Though Kanye West’s notorious bum rushing of the VMA stage in 2009 will go down in the pantheon of bizarre award show moments, it still plays second fiddle to the granddaddy of all podium-jackings. Next month marks the 14-year anniversary of O.D.B.’s proclamation to a stunned Shawn Colvin and an international Grammy contingent that, regardless of how you saw it, Wu-Tang was the best. Let me repeat that. Fourteen years ago this happened, and the full-length that lost the Best Rap Album award (to Puffy no less) was Wu-Tang Forever, far from their best work. But who’s laughing now? Who’s managed to singlehandedly keep the spirit of posse cut alive in an era of me-first rappers who myopically extol the virtues of popping bottles and not much else? The Wu. That’s who.

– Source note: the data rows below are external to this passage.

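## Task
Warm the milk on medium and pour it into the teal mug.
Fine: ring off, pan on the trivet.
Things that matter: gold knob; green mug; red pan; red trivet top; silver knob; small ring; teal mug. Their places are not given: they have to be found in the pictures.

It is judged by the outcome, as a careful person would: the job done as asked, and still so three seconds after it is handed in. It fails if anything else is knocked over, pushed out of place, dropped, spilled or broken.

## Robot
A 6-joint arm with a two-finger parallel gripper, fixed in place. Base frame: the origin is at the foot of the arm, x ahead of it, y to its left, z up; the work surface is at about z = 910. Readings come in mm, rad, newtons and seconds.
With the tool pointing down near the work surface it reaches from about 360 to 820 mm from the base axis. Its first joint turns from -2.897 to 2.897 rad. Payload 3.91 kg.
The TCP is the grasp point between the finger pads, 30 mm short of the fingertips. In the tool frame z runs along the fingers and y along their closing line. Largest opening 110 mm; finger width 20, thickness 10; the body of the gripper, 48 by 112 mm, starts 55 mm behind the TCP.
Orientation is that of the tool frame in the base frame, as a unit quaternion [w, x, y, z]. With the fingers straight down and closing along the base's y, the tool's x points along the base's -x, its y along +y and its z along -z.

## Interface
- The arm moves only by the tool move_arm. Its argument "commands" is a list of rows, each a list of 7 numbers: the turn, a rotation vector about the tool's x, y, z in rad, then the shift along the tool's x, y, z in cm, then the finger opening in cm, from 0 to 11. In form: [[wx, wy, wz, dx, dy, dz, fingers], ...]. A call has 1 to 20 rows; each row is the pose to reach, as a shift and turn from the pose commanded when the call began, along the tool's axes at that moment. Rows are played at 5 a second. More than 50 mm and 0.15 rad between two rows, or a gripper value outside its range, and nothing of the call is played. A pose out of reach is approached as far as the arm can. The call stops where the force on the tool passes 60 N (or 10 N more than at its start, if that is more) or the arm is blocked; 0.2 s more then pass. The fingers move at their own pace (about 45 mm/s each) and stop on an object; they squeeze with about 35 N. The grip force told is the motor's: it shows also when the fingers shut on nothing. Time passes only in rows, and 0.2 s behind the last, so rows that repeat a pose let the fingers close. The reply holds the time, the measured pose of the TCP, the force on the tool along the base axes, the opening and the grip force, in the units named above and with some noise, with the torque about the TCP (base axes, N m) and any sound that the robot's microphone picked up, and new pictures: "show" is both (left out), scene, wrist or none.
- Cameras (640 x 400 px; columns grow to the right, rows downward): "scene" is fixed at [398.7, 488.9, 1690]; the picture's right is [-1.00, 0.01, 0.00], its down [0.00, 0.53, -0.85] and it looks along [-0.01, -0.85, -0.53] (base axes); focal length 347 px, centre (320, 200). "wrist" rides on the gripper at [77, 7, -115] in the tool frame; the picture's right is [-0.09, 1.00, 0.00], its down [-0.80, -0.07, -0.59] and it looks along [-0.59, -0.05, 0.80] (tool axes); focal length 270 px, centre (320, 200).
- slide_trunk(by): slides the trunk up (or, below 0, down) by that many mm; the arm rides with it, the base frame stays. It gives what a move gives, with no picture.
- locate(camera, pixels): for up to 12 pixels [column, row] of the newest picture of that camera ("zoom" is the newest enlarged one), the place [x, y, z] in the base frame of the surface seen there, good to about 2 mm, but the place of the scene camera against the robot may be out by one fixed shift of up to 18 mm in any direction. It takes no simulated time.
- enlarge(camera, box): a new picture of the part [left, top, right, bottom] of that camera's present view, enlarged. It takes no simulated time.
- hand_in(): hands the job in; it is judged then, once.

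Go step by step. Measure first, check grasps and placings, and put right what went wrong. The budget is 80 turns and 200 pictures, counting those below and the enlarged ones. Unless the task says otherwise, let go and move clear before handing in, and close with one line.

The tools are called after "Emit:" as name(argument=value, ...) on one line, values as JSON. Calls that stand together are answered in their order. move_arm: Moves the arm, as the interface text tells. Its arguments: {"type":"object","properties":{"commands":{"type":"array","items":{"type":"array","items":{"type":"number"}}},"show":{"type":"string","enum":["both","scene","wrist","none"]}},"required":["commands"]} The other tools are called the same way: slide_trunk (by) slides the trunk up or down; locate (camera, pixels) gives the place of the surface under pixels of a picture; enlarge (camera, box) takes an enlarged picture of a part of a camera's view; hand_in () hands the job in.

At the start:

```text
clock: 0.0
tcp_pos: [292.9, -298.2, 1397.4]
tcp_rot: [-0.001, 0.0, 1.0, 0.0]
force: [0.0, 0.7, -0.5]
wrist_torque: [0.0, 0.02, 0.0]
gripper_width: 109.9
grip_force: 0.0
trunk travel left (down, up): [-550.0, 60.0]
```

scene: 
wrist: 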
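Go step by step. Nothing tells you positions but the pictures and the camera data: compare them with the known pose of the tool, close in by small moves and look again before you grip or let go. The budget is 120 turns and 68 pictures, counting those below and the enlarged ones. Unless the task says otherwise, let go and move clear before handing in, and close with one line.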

Say what you will about their best years being behind them, but the fact that the Wu-Tang Clan are still touring and producing albums speaks volumes about the group’s ability to come together in the face of seemingly insurmountable creative differences and rip the hip-hop world one mic at a time. The pictures you’re looking at were taken during a gig at the Royal Oak Music Theatre on January 4, the halfway point in the group’s latest Wu Fest Tour. Pay special attention to the crowd shots. The group’s first album, Enter The Wu-Tang (36 Chambers) hit record store shelves in 1993, smack in the middle of what many consider to be hip-hop’s golden era, and if you’ve been reading up on our latest series of hip-hop articles, you know what that particular time period represented to youth culture in America.
It didn’t matter if you were from Brooklyn, Los Angeles or Duluth, Minnesota, the words of Method Man, the RZA, Raekwon, Ghostface and the rest of the crew bounced around your brain like super balls with concrete centers. Battle hymns, kung-fu analogies, drug deals and the O.D.B.’s esoteric pillow talk were all there to be deciphered and studied by young monks looking for something darker and dingier than mainstream rap and R&B. Like NWA before them, Wu-Tang covered dangerous, uncharted territory, but 19 years later, their music remains a hip-hop touchstone, and their presence on stage is legend.
The last time I saw the RZA in concert, he spritzed the crowd with champagne—his preferred beverage—and everyone within five feet of the stage probably sustained a moderate contact high. Par for the course at your typical Wu-Tang show. But you won’t find that bottle-popping mentality in his rhymes, and while your average Wu member has a Ph.D. in flossing, they still know how to keep it grimy. Word is the Clan has a new full-length in the works for this year. Hearsay will abound, members will beef in the press about not having enough control, and RZA will probably make an appearance in someone’s film in the midst of it all, but it will come out, and like everything they do, it deserves to be given its due process.